“His greater living seldom cleared above £160 per annum, out of which he allowed £20 per annum to a person who had married one of his daughters. Could we on the whole fix the balance, it would easily appear whether he had been an ill husband, or careless and idle, and taken no care of his family. Let us range on the one side his income, and on the other his expenses while he has been at the top of his fortunes, taking them at the full extent:—
| “His income about £200 per annum for near forty years,[[336]] | £8000 | 0 | 0 | “Expended in sickness for above forty years, | £—————— | ||
| “Expenses in taking his livings, repairing houses, &c., | 160 | 0 | 0 | ||||
| “Rebuilding part of his house the first time, | 60 | 0 | 0 | ||||
| “Rebuilding the whole house, | 400 | 0 | 0 | ||||
| “Furnishing it, | —————— | ||||||
| “Eight children born and buried, | —————— | ||||||
| “Ten (thank God!) living, brought up, and educated, | —————— | ||||||
| “Most of the daughters put out to a way of living, | —————— | ||||||
| “To three sons for the best education I could get them in England, | —————— | ||||||
| “Attending the convocation three years, | £150 | 0 | 0 | ||||
“Let all this be balanced, and then a guess may be easily made of his sorry management.
“He can struggle with the world, but not with Providence; nor can he resist sicknesses, fires, and inundations.”[[337]]
Such was one of the last letters that Samuel Wesley ever wrote; or rather, we ought to say dictated, for such were his afflictions and weakness, that nearly the whole of it had to be written by his wife and by his second son, who penned it from his lips. It is an ample refutation of the unnatural charges brought against him by his brother; and scatters to the winds the vague ideas of all those who, in modern times, have been apt to think of Samuel Wesley as being, upon the whole, a good-hearted sort of man; but, at the same time, in some way, a spendthrift, and one who very culpably neglected the interests of his wife and family. All this is unfounded, unjust, and cruel; the result, not of research, but of indolent ignorance, which has too readily taken for granted, that which it ought, first of all, to have examined.
CHAPTER XX.
DEATH AND CHARACTER—1735.
Mr Wesley never fully recovered from the effects of the serious accident which befell him in 1731. The reader will have perceived this in the letters given in the previous chapter.
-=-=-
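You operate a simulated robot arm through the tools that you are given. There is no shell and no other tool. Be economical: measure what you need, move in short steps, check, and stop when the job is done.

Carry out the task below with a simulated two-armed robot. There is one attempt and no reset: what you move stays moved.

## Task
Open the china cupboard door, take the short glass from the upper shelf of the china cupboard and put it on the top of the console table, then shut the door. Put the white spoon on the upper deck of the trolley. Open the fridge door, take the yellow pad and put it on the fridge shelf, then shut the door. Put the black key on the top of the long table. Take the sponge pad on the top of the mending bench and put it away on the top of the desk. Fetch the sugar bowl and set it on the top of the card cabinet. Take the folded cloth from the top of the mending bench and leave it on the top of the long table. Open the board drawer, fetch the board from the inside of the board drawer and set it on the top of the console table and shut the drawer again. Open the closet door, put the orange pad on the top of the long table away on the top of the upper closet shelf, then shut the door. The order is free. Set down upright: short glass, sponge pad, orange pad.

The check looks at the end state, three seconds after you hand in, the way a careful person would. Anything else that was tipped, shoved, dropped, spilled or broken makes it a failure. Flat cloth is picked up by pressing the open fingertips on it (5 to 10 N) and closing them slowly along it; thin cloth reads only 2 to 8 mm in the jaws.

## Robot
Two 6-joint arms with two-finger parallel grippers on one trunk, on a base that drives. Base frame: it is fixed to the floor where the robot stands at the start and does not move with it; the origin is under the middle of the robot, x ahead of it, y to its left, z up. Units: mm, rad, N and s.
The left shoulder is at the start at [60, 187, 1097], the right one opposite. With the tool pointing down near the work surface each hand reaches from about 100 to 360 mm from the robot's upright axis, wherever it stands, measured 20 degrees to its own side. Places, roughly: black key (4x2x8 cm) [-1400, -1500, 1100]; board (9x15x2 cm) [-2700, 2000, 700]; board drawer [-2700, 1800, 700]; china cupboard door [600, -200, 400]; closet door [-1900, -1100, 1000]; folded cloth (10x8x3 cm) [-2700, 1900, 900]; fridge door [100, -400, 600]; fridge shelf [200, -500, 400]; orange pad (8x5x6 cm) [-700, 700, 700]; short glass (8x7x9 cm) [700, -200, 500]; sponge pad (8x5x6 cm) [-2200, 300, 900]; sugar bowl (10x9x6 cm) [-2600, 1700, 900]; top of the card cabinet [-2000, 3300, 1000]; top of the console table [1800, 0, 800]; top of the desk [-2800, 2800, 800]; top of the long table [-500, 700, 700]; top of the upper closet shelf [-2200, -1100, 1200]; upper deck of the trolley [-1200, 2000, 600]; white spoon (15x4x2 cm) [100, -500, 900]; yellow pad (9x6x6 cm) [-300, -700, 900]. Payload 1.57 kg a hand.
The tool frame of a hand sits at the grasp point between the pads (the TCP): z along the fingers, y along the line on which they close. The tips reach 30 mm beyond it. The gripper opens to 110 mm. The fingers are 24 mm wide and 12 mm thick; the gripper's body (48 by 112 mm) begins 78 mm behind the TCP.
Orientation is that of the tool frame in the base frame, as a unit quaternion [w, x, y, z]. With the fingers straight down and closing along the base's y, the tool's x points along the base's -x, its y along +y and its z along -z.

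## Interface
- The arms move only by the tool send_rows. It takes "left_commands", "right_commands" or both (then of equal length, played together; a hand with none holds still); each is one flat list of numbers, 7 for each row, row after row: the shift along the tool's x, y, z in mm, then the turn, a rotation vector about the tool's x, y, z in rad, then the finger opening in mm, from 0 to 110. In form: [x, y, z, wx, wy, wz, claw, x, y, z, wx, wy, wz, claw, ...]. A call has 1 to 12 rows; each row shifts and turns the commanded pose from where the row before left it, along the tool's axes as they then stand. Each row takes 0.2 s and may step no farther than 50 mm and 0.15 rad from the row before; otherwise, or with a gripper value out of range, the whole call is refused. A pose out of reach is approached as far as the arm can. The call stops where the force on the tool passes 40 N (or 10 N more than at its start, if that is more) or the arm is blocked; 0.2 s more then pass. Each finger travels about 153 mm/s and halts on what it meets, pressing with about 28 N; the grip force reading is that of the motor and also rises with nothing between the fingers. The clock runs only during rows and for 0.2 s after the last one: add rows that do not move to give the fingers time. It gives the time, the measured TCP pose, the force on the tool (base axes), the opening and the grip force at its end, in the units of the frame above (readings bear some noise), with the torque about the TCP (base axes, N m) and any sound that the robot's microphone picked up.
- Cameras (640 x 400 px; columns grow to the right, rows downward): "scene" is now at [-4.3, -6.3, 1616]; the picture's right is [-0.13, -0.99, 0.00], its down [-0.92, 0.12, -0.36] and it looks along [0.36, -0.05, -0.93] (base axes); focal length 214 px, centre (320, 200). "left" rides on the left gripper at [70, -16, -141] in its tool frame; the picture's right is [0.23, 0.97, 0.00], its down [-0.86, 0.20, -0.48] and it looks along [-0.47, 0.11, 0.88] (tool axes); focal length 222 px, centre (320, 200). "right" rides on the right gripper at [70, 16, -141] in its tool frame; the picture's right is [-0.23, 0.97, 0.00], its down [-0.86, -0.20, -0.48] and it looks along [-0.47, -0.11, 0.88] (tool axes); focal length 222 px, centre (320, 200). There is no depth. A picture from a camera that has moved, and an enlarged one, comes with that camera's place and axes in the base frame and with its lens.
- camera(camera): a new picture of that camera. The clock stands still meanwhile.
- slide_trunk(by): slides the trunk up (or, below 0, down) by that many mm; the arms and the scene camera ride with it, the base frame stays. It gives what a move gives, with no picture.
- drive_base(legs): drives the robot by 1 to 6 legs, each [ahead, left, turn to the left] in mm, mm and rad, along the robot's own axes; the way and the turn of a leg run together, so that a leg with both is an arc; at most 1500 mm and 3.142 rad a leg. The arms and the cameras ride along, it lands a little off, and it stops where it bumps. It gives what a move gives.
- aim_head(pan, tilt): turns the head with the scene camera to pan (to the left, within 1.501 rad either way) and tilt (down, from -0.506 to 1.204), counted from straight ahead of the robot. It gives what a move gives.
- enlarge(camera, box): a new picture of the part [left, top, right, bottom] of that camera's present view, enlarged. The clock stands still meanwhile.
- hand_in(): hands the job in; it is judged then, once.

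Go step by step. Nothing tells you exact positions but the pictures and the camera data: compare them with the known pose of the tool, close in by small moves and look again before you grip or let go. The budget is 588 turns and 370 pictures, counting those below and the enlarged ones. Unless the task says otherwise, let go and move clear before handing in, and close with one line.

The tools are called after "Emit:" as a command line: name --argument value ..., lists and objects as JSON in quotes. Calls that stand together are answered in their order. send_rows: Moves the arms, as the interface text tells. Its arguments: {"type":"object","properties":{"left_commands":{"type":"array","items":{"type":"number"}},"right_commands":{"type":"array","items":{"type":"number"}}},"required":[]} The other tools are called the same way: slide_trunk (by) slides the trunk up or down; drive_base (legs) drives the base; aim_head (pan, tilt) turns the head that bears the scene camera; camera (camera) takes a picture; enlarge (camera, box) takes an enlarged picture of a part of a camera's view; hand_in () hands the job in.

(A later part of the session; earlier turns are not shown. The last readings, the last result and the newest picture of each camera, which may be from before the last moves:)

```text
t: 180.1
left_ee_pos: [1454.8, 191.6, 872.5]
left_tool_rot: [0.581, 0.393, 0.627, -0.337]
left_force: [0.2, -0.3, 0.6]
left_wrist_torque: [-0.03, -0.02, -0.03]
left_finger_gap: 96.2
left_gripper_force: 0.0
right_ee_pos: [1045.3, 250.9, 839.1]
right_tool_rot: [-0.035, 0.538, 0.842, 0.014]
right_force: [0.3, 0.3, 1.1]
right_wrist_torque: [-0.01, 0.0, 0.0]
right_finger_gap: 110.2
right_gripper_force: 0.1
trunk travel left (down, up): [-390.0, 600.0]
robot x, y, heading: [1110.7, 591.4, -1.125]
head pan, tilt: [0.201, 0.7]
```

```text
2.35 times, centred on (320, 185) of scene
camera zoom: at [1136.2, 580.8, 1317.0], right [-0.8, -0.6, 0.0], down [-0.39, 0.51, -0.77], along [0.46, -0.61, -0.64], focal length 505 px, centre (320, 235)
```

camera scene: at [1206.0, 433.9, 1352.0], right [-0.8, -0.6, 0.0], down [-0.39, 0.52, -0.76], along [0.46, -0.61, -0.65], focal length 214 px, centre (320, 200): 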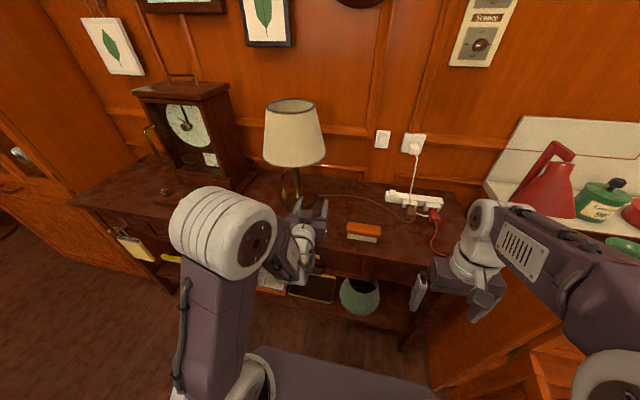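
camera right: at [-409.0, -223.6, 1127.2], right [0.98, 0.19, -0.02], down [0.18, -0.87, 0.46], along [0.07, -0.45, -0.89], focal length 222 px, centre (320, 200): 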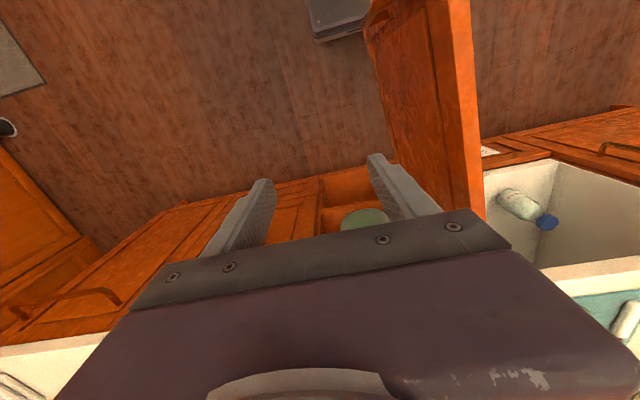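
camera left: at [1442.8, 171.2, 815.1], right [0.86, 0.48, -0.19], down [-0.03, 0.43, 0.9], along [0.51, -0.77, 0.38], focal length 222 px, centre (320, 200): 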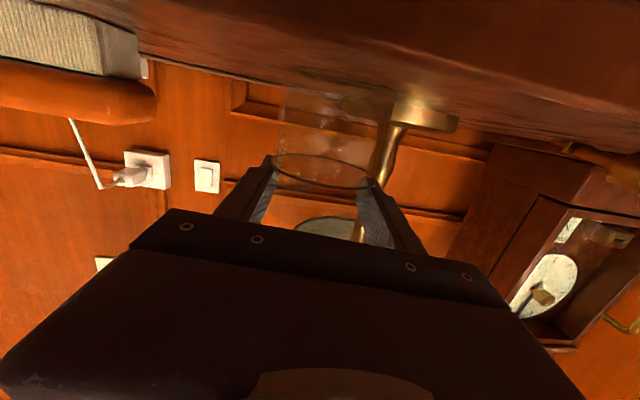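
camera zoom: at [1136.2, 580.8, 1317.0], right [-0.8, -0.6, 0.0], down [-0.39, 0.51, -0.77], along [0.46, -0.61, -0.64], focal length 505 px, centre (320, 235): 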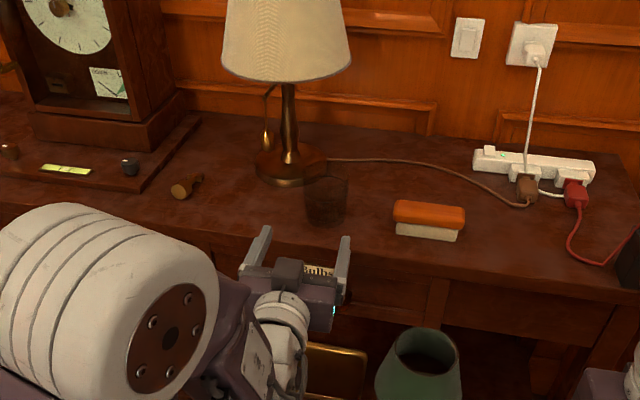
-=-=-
Mrs Wesley, writing to her son John, says, “Your father is in a very bad state of health; he sleeps little and eats less. He seems not to have any apprehension of his approaching exit, but I fear he has but a short time to live. It is with much pain and difficulty that he performs divine service on the Lord’s-day, which sometimes he is obliged to contract very much. Everybody observes his decay but himself.”[[338]]
Mr Wesley had a severe illness about the year 1733, which totally disabled him for six months. The first two sermons he preached after this affliction were from the words, “Jesus findeth him in the temple, and said unto him, Behold, thou art made whole; sin no more, lest a worse thing come unto thee,” (John v. 14.)
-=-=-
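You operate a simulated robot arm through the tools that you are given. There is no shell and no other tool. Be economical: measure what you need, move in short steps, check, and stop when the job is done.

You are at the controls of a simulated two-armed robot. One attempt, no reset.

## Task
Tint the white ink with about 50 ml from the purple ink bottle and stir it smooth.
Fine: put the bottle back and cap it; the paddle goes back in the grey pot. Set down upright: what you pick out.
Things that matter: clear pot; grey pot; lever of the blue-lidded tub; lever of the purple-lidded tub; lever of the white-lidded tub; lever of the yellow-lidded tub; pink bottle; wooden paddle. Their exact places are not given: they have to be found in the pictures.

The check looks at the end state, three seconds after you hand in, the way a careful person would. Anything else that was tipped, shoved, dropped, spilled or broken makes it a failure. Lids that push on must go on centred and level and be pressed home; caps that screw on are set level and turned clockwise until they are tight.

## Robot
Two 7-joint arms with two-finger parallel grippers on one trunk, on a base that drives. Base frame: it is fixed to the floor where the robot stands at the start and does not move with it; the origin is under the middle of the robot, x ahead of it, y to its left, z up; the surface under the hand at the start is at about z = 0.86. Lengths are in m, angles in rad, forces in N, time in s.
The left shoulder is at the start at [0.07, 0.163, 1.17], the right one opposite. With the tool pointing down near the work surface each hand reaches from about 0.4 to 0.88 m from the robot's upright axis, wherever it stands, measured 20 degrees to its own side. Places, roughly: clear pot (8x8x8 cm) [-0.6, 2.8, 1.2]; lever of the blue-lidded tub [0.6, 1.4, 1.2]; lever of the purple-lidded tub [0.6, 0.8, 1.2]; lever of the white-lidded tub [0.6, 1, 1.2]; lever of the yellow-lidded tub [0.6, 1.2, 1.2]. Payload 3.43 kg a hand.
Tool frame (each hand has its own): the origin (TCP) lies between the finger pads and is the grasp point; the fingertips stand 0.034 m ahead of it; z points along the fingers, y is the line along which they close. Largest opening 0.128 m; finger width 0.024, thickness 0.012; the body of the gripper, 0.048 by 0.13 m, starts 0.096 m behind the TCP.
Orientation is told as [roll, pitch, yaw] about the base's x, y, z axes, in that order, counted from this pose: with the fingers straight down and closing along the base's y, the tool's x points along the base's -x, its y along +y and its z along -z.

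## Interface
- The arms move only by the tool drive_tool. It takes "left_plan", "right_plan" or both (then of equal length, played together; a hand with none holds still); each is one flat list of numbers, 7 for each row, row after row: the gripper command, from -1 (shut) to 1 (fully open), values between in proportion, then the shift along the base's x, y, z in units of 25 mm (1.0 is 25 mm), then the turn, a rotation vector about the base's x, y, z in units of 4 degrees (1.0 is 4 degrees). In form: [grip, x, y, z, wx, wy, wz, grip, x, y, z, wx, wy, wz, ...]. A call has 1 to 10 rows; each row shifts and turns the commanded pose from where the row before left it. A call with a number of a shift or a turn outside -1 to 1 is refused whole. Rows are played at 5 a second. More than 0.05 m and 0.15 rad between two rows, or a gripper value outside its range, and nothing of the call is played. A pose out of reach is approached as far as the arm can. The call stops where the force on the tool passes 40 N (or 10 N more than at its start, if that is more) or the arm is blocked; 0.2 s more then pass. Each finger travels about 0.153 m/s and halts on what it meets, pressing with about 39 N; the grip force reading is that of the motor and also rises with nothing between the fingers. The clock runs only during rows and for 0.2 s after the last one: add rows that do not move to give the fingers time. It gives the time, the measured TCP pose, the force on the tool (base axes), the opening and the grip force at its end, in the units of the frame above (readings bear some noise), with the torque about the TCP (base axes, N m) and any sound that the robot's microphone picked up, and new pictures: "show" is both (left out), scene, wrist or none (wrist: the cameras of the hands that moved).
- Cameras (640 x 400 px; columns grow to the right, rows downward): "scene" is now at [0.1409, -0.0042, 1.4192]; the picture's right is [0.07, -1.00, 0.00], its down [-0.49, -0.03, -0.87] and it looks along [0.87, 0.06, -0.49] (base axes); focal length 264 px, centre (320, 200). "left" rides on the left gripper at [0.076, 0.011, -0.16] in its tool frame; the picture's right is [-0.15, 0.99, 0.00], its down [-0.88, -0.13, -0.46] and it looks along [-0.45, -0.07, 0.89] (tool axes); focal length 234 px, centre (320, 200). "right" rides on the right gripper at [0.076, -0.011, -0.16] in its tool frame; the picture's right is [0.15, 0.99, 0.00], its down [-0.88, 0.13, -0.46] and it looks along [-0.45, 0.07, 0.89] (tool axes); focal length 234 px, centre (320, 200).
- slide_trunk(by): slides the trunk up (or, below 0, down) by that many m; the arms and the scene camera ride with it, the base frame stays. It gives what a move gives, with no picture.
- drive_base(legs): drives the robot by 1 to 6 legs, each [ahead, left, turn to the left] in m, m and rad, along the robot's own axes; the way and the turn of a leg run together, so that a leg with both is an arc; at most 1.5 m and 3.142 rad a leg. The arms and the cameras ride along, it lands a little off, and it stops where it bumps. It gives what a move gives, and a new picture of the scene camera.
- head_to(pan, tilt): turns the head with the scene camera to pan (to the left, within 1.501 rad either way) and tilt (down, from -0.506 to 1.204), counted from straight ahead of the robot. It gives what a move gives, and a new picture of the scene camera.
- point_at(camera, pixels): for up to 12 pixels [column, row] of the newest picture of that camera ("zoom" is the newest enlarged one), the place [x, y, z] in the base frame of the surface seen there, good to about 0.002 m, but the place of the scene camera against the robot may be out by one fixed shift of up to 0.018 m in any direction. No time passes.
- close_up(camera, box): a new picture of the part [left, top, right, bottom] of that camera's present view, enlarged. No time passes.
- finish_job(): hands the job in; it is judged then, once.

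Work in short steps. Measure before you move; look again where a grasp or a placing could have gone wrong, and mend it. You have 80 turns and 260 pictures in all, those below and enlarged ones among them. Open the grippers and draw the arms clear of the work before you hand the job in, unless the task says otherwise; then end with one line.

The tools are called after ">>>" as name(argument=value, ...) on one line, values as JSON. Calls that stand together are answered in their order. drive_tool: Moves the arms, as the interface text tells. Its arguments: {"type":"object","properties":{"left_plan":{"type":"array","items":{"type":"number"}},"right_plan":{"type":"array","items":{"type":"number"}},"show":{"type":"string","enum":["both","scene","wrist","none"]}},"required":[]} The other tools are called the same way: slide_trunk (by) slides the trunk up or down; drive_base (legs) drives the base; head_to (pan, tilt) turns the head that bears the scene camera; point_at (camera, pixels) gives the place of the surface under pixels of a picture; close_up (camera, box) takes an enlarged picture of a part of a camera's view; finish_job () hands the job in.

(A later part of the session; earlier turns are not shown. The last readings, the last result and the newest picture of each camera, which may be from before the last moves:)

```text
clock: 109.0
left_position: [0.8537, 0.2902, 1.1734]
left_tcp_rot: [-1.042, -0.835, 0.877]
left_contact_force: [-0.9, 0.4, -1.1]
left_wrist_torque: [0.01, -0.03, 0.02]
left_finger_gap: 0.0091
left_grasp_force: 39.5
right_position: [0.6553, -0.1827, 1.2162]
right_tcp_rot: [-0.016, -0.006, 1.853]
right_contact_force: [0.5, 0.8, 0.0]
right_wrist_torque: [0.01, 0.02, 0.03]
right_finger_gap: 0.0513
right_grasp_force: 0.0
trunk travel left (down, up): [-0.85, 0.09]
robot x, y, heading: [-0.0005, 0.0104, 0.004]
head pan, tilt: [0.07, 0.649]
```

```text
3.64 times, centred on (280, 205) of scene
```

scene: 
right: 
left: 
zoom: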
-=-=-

The last two sermons, noted in his memorandum-book, were preached at Epworth, August 18, 1734, on 1 Sam. xii. 17: “Is it not wheat harvest to-day? I will call unto the Lord,” &c. After showing that unseasonable weather, in time of harvest, is a just judgment inflicted by the hand of God for the wickedness of the people, he proceeds to address his congregation thus:—“I am afraid, nay, too well assured, that many of you have hardened your hearts as did Pharaoh; for otherwise, how came the house of God so empty here last Sunday? The people went in shameful droves to do their own ways, and find their own pleasures, and speak their own words; and left a very small flock behind them on their knees to cry mightily to God that He would have mercy upon us, that we might not perish.”[[339]]
There is no evidence that Mr Wesley preached after this. His death-bed scene was exquisitely beautiful. His sons, John and Charles, were present, and from both of them we have accounts of it.